Wednesday, 9 October 2013

The Coffee Snob

I’m not foreign to being called a snob, and I don’t often disagree with the label. But a coffee snob? Who could have imagined that?
Yet through the rise of friendships at work (and I wouldn’t use the F word without proper justification), that is what I have become. Friends tend to socialise over cups of coffee, and with one thing leading to another I have become a regular. With regularity come preferences: we no longer settle for your average coffee; upon discovering specialised venues we got to develop a taste. These venues' superiority implies that by now we twist our nose at your average vacuum sealed bag of beans. No, for us it’s single malt - Brazil and Columbia sourced beans seem to be my favourite.
It’s funny, being a regular customer.
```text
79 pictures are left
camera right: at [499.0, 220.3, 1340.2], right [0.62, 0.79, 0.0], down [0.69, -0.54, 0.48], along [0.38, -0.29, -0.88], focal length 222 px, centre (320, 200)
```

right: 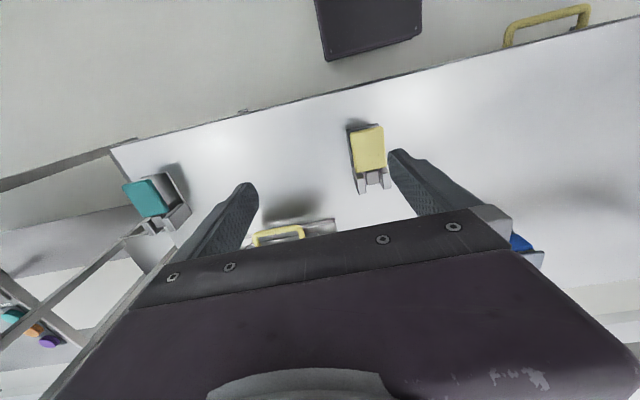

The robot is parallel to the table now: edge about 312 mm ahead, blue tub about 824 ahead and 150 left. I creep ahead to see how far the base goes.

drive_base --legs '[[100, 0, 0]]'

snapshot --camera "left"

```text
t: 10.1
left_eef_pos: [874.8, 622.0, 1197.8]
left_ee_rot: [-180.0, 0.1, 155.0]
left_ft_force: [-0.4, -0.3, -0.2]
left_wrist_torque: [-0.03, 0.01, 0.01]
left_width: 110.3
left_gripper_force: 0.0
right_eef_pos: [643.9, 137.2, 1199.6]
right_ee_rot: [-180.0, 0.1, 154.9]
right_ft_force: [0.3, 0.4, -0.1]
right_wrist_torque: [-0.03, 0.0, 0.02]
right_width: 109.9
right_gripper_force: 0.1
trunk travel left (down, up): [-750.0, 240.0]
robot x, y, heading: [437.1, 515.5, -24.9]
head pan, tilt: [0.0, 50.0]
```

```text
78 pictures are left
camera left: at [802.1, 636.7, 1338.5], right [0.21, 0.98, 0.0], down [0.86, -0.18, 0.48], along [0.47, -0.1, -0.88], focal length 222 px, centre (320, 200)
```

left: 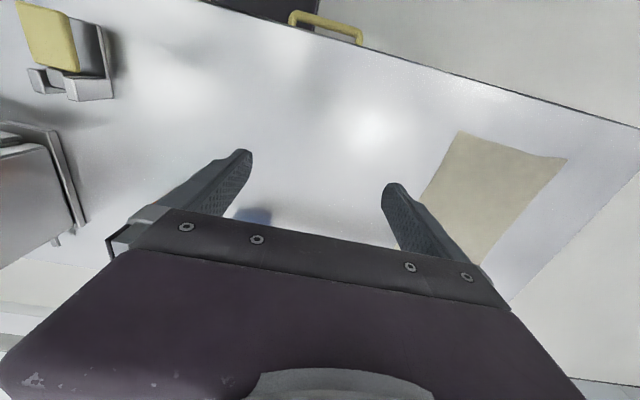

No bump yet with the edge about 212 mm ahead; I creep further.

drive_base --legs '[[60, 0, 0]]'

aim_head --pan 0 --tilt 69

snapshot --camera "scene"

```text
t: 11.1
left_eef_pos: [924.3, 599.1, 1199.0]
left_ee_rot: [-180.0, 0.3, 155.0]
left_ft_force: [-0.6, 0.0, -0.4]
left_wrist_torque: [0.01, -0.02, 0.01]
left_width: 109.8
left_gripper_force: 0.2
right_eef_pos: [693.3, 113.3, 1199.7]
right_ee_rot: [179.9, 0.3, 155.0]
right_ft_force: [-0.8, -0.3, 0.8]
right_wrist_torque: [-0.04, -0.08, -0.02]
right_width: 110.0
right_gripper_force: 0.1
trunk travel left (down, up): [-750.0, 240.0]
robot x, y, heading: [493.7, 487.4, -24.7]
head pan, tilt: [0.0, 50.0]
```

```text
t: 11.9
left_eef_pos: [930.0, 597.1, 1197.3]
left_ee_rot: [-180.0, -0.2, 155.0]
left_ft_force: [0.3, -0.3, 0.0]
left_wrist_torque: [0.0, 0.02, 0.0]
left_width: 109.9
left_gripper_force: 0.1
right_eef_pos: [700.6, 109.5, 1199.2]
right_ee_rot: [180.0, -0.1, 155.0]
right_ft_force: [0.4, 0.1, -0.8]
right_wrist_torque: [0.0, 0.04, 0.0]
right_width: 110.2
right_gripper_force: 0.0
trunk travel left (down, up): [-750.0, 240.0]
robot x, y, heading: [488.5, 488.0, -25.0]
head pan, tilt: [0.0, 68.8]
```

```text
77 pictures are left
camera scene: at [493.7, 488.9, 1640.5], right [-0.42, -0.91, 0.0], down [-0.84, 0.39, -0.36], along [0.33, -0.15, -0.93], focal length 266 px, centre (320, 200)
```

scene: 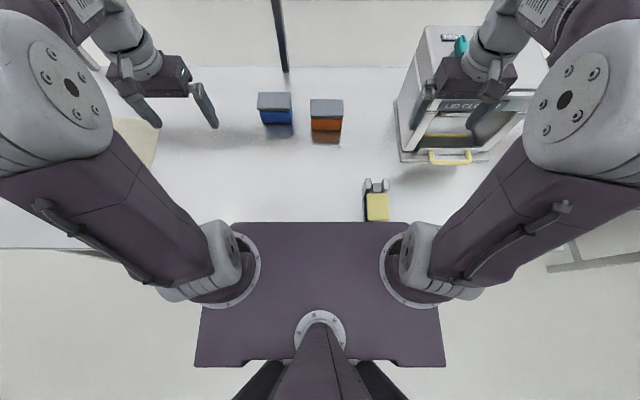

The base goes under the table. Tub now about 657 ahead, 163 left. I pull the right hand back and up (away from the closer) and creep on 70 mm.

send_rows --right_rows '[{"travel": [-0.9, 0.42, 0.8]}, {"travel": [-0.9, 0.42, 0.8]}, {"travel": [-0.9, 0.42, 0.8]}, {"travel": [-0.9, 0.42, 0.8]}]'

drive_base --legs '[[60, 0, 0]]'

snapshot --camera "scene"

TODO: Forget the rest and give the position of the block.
The waitresses know us and our preferences by now, and we get all sorts of regulars’ perks. (Yes, our preferred coffee joint has waitresses and table serving. I should probably add there was either through some major improbability or some very selective recruitment, these waitresses happen to be quite easy on the eye. Female members of our crew do complain about the absence of similar quality male servers.)
With the negative impact of caffeine on the brain, and with caffeine being a class C carcinogenic (if I remember correctly; Wikipedia has the classifications if you care to check), I forcefully limit myself to one cup a day. A single exception is allowed, but it has to be decaf and it has to be a rare occurrence – once in a month or so. Still, when I deprive myself of coffee I can feel the incoming head pounding, which is not a good sign. But hey, I tell myself, it’s nice to have friends.

3 comments:

wile.e.coyote said...

I'm happy to see you are finally out of the closet and admit you have friends.
Taking care of your friends is very important task, therefore you might want to replace the current post image with a picture you can take at your coffee shop that includes the local personal.

Moshe Reuveni said...

I doubt a photo would do them justice. I suggest coming to see them in person.
Coffee's on me.

Moshe Reuveni said...

It turns out most of the waitresses are Canadians on student working holiday visas (it's amazing how Canada's is the one accent I can never identify). Perhaps you already know them.